--- STORED DATA ---
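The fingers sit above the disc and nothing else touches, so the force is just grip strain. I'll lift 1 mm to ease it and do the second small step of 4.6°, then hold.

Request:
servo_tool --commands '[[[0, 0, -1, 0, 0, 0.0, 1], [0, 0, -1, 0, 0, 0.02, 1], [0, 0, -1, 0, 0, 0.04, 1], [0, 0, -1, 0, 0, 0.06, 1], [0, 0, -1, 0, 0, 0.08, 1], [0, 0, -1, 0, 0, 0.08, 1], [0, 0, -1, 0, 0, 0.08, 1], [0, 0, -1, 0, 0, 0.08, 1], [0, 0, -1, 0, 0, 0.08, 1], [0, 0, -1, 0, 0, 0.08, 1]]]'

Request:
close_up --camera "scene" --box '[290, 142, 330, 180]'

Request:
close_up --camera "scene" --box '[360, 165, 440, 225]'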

--- READING PASSAGE ---
Miller v. Axa Winterthur Ins. Co.

Decision Date13 September 2012
Docket NumberNo. 11–1751.,11–1751.
PartiesKevin MILLER, Plaintiff–Appellant, v. AXA WINTERTHUR INSURANCE COMPANY, Defendant–Appellee.
CourtU.S. Court of Appeals — Sixth Circuit

OPINION TEXT STARTS HERE

ARGUED:Graham K. Crabtree, Fraser, Trebilcock, Davis & Dunlap, P.C., Lansing, Michigan, for Appellant. Clyde M. Metzger, Foley, Baron & Metzger, PLLC, Livonia, Michigan, for Appellee. ON BRIEF:Graham K. Crabtree, Anita G. Fox, Fraser, Trebilcock, Davis & Dunlap, P.C., Lansing, Michigan, for Appellant. Clyde M. Metzger, Judith A. Sherman, Foley, Baron & Metzger, PLLC, Livonia, Michigan, for Appellee.

Before: SILER and KETHLEDGE, Circuit Judges; MURPHY, District Judge.*

OPINION

SILER, Circuit Judge.

--- LIST OF TASKS ---
1. Retype the section of the reading passage that opens with "PartiesKevin MILLER, Plaintiff–Appellant, v." and closes with "SILER, Circuit Judge.".
2. Could you carry on with the reading passage from where it ends?

--- EXPECTED RESULTS ---
1.
PartiesKevin MILLER, Plaintiff–Appellant, v. AXA WINTERTHUR INSURANCE COMPANY, Defendant–Appellee.
CourtU.S. Court of Appeals — Sixth Circuit

OPINION TEXT STARTS HERE

ARGUED:Graham K. Crabtree, Fraser, Trebilcock, Davis & Dunlap, P.C., Lansing, Michigan, for Appellant. Clyde M. Metzger, Foley, Baron & Metzger, PLLC, Livonia, Michigan, for Appellee. ON BRIEF:Graham K. Crabtree, Anita G. Fox, Fraser, Trebilcock, Davis & Dunlap, P.C., Lansing, Michigan, for Appellant. Clyde M. Metzger, Judith A. Sherman, Foley, Baron & Metzger, PLLC, Livonia, Michigan, for Appellee.

Before: SILER and KETHLEDGE, Circuit Judges; MURPHY, District Judge.*

OPINION

SILER, Circuit Judge.

2.
Plaintiff Kevin Miller (Miller) seeks review of the Rule 12(b)(2) dismissal of his lawsuit for lack of personal jurisdiction over Defendant AXA Winterthur Insurance Company (Winterthur). The district court ruled that Miller had established a basis for personal jurisdiction under Michigan's long-arm statute, but that the requirements of constitutional due process were not met. Miller disagrees, claiming that a document sent from Winterthur to Miller on October 3, 2005, demonstrates that Winterthur purposefully availed itself of Michigan law. Winterthur agrees with the district court's ultimate disposition, but disagrees that it is subject to jurisdiction under the Michigan long-arm statute. For the following reasons, we affirm.

I.

In 2000 an “incident” occurred on the ice of a professional hockey game in Switzerland between Miller and Andrew McKim that resulted in McKim being injured. Swiss courts filed criminal charges against Miller for causing the injury. Allianz Insurance Company (“Allianz”) and ZLE BetriebsAG (“ZLE”), McKim's insurance provider and hockey club, respectively, filed suit against Miller, and two separate civil judgments were entered against Miller. A direct claim was also made against Miller by McKim for his injuries. Miller left Switzerland sometime before these judgments were finalized and informed his hockey team and Winterthur (the insurance provider of his hockey club) that he no longer had the financial means to defend the litigation.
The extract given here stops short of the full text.